Why create even small black holes? Wouldn’t they gobble up everything in sight?
Giddings answered that one of British physicist Stephen Hawking's greatest discoveries is that black holes evaporate. Small ones evaporate exceedingly quickly, in around 10 to the minus 17 seconds. "They simply don't have time to absorb an appreciable amount of matter before they explode," he said. When they explode they are expected to send out a tiny amount of radiation, which scientists will be able to detect.
Hawking has also showed that black holes behave as if they have a temperature -- which decreases as the black holes get bigger. The little ones are quite hot, and therefore radiate their energy away very quickly.
Giddings expects miniature black holes to increase understanding about the relationship between quantum mechanics and gravity. Black hole evaporation is a quantum-mechanical phenomenon.

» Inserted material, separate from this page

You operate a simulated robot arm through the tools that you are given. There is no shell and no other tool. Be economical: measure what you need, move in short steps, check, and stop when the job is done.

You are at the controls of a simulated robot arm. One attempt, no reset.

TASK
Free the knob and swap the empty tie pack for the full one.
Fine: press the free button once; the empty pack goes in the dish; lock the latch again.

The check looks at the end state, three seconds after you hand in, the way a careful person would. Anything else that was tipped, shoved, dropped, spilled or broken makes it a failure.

Since big black holes, like those in the center of galaxies, evaporate so slowly, scientists do not expect to be able to see this phenomenon there. However, for small black holes, this, and other quantum-mechanical effects, are very important, indeed crucial, in determining their behavior and evolution. So, once scientists can study small black holes, they can start learning about the relationship between quantum mechanics and gravity.
Studying miniature black holes will reveal a wealth of information about the very fabric of the universe, explained Giddings. "Black holes are perhaps the most profound and mysterious objects we've imagined. Being able to create and study them should teach us a lot. In particular, it can teach us about how quantum mechanics can be reconciled with gravity; it could allow us to explore extra dimensions of space and time; and it may tell us something about an ultimate unified theory of physics. It may also signal the breakdown of the very concepts of space and time at short distances."
Giddings explained that black hole production may occur at the Large Hadron Collider in Switzerland, or that scientists will have to go to higher energies by building a bigger accelerator. Meanwhile, he said that "if nature allows us to create black holes in accelerators, then that also means that they should be created when cosmic rays strike the atmosphere," adding increased interest to the study of miniature black holes.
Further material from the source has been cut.